- _SET EXERCISE 1_:
Repeat the span of the selected text whose first words are "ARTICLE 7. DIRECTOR" and whose last words are "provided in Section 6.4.".
- _SET EXERCISE 2_:
Continue the selected text that opens with "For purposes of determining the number".

- _STORED DATA_:
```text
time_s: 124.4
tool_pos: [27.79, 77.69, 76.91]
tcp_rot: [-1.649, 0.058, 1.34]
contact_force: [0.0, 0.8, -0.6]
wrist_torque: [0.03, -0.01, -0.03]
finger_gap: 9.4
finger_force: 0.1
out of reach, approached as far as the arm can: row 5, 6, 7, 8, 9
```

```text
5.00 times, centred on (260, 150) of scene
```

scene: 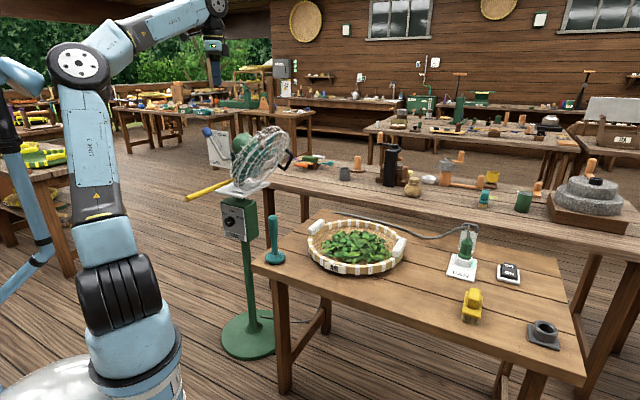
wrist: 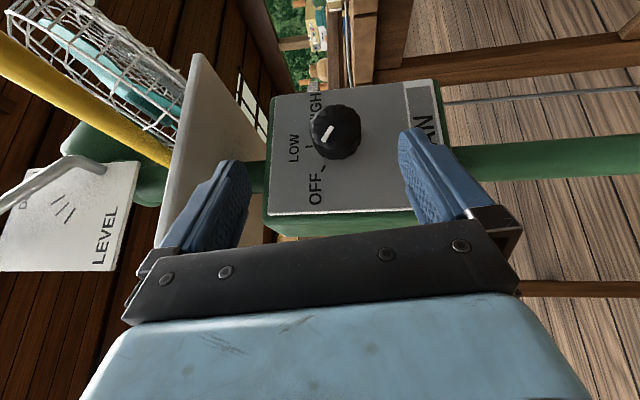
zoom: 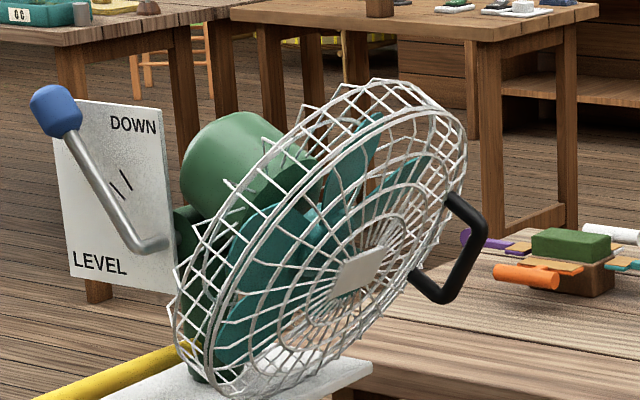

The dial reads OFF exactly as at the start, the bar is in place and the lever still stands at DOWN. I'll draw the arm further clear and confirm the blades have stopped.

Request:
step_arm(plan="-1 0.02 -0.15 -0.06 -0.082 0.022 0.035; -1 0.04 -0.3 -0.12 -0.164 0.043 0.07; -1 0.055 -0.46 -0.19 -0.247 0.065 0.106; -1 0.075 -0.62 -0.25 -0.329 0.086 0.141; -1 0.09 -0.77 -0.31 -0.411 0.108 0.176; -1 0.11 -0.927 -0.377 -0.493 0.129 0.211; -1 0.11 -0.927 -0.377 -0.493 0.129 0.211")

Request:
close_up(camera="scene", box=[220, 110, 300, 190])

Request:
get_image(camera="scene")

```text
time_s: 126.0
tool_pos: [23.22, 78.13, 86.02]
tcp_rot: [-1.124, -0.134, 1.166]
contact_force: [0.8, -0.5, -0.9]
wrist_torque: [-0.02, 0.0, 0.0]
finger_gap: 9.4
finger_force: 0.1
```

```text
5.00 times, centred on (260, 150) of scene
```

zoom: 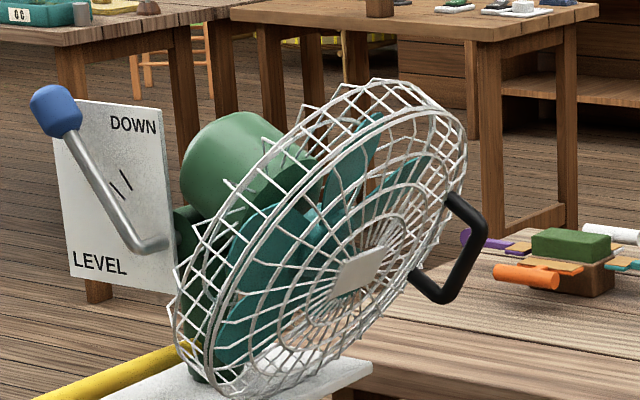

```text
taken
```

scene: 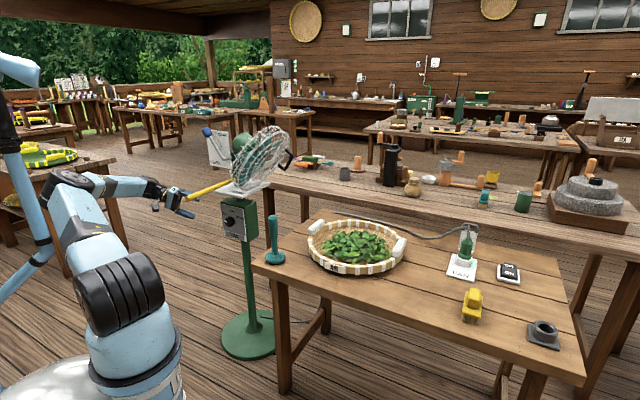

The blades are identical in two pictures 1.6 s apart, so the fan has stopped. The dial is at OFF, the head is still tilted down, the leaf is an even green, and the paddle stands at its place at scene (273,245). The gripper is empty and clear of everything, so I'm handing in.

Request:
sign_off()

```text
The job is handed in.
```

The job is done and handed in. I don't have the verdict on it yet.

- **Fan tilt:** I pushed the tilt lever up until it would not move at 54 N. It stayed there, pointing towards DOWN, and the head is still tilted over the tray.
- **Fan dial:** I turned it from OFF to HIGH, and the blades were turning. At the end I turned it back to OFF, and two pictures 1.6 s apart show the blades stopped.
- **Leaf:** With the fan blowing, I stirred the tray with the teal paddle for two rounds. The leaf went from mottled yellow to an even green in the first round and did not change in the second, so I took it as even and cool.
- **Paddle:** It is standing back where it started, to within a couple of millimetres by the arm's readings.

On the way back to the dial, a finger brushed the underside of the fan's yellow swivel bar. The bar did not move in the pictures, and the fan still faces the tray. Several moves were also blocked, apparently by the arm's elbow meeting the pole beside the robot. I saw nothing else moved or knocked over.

- _SELECTED TEXT_:
For purposes of determining the number of Shares that remain available for issuance under this Plan, (i) the number of Shares that are tendered by a Participant or withheld by the Company to pay the exercise price of an Award or to satisfy the Participant’s tax withholding obligations in connection with the exercise or settlement of an Award and (ii) the number of Shares covered by a stock-settled Stock Appreciation Right to the extent exercised, shall be deemed to have been delivered for purposes of determining the maximum number of Shares available for delivery under the terms of this Plan and will not be available for the grant of new Awards.

 

Section 6.6 Deferral of Award. The Plan Administrator may permit or require a recipient of an Award to defer all or part of such individual’s receipt of the payment of cash or the delivery of Shares that would otherwise be due to such individual by virtue of the exercise of, payment of, or lapse or waiver of restrictions respecting, any Award. Any such deferral shall be made in accordance with the terms and conditions of the applicable Company deferred compensation plan, program or arrangement. If such payment deferral is required or permitted, the Plan Administrator shall establish rules, and procedures for such payment deferrals in compliance with Section 409A or such other Applicable Laws.

 

ARTICLE 7. DIRECTOR PARTICIPANTS

 

Section 7.1 General. This Article 7 only applies to Director Participants.

 

Section 7.2 Award of Stock Units.

 

(a) Full Awards. If a Director is a member of the Board on the date of an Annual Meeting, on the first business day after each such Annual Meeting, he or she will be granted an annual Award of Stock Units with a Fair Market Value of $105,000. The amount determined will be rounded (either up or down) to the nearest whole Stock Unit. The maximum number of Shares that may be subject to Awards granted in any calendar year to a Director is 10,000 Shares, subject to adjustment as provided in Section 6.4.

- _FINAL RESULT 1_:
ARTICLE 7. DIRECTOR PARTICIPANTS

 

Section 7.1 General. This Article 7 only applies to Director Participants.

 

Section 7.2 Award of Stock Units.

 

(a) Full Awards. If a Director is a member of the Board on the date of an Annual Meeting, on the first business day after each such Annual Meeting, he or she will be granted an annual Award of Stock Units with a Fair Market Value of $105,000. The amount determined will be rounded (either up or down) to the nearest whole Stock Unit. The maximum number of Shares that may be subject to Awards granted in any calendar year to a Director is 10,000 Shares, subject to adjustment as provided in Section 6.4.

- _FINAL RESULT 2_:
 

(b) ProRata Awards. If a Director is first appointed as a member of the Board after the date of an Annual Meeting, he or she will be granted his or her first annual Award of Stock Units on the day he or she is first appointed as a member of the Board. The actual number of Stock Units granted under this Section 7.2(b) will be based on the Fair Market Value of a Share as of the date the Director is first appointed as a member of the Board and shall be determined by multiplying the full annual Award of Stock Units set forth in Section 7.2(a) by the result from dividing the number of months before the next Annual Meeting by twelve; provided that for purposes of this calculation the numerator shall exclude the month in which the effective date of the Director’s appointment occurs and shall include the month in which the next Annual Meeting occurs.

 

(c) Deferral, Payment, and Distribution Election Procedures. Except as otherwise provided in this Article 7, Awards of Stock Units under this Section 7.2 shall be automatically deferred and credited to a Director Participant’s Stock Unit Account in accordance with Section 7.7 and shall be paid in a single one-time payment of Shares (rounded to the nearest whole Share as determined under Section 26.12) within 60 days following the Director Participant’s Separation from Service as a member of the Board. Each year, however, a Director Participant may elect to receive some or all of his or her Stock Units on another date specified by the Director Participant by filing a Deferral and Distribution Election Form in accordance with the procedures set forth in Section 7.5.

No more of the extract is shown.